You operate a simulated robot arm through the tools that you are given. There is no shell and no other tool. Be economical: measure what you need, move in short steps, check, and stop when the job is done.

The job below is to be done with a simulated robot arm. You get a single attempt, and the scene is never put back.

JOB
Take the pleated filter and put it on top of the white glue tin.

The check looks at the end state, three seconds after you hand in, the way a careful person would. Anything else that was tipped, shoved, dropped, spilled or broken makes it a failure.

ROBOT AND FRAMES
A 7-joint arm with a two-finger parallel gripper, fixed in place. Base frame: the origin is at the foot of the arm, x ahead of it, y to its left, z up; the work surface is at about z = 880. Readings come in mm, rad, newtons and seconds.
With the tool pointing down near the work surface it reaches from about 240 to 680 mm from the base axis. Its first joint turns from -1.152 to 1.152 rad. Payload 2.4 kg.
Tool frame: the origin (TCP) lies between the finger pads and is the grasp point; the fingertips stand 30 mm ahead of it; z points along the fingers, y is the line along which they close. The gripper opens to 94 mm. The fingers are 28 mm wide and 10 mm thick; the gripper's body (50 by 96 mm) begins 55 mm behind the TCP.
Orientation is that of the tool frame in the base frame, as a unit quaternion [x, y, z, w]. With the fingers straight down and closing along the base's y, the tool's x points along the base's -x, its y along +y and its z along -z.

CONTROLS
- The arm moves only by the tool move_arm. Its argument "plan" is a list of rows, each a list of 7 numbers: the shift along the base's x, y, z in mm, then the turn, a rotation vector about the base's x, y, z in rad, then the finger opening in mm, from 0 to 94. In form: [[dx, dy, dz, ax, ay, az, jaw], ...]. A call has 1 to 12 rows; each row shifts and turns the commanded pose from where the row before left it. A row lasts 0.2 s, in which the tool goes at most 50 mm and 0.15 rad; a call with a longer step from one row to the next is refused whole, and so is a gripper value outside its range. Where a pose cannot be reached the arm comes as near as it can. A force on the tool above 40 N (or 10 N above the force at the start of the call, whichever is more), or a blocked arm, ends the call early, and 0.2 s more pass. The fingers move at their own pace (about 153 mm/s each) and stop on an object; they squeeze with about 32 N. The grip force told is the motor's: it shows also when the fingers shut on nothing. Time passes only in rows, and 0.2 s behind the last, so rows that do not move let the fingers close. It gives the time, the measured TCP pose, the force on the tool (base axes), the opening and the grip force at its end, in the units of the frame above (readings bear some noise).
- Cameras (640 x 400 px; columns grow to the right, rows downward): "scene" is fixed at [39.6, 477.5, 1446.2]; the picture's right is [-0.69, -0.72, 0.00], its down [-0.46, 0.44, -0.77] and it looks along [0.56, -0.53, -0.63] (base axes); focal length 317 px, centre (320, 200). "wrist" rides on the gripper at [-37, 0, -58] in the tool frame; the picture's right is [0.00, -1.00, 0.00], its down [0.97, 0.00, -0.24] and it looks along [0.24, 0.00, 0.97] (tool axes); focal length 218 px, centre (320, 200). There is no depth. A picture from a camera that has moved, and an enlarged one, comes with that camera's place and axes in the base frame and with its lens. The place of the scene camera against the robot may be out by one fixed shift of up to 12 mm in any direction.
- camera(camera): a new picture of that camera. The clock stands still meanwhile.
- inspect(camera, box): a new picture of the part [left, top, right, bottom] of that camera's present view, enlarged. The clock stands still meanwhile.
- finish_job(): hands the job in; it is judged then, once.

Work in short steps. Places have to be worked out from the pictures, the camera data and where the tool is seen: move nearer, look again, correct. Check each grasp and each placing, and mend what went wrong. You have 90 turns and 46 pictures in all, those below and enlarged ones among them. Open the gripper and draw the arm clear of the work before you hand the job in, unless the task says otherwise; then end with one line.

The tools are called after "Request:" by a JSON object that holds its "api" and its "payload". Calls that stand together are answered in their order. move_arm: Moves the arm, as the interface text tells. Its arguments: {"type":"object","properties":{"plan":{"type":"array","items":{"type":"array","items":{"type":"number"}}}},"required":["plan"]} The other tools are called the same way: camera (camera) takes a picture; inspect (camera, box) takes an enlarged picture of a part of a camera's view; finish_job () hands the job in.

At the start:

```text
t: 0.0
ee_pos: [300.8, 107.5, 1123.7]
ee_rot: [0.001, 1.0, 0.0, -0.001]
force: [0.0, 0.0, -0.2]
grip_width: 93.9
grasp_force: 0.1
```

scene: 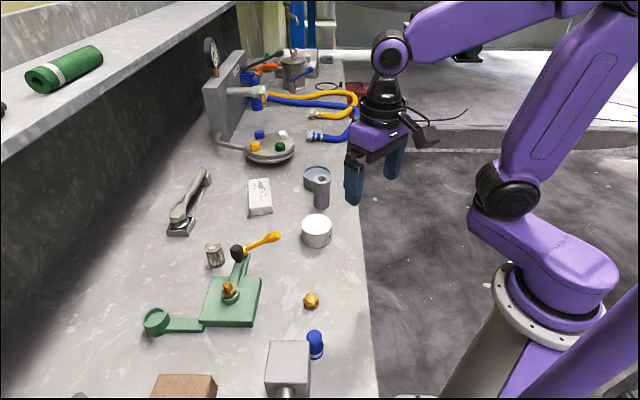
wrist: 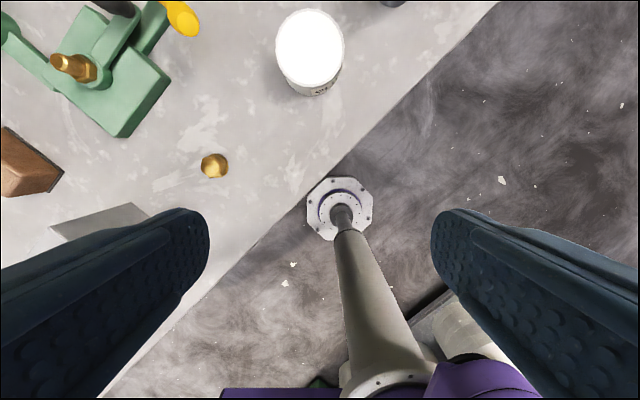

--

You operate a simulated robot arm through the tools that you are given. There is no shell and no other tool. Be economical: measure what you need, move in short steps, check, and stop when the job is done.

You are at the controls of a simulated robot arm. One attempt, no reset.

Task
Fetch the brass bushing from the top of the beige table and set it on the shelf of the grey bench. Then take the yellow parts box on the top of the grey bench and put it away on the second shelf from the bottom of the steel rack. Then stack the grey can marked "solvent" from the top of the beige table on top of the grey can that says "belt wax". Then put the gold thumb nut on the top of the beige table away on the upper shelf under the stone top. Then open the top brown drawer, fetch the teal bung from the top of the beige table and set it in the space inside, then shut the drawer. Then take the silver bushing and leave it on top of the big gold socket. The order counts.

### Exercise details
Identify how many lines in the entries above include the string "below", then state that number alone.

### Output for this task
2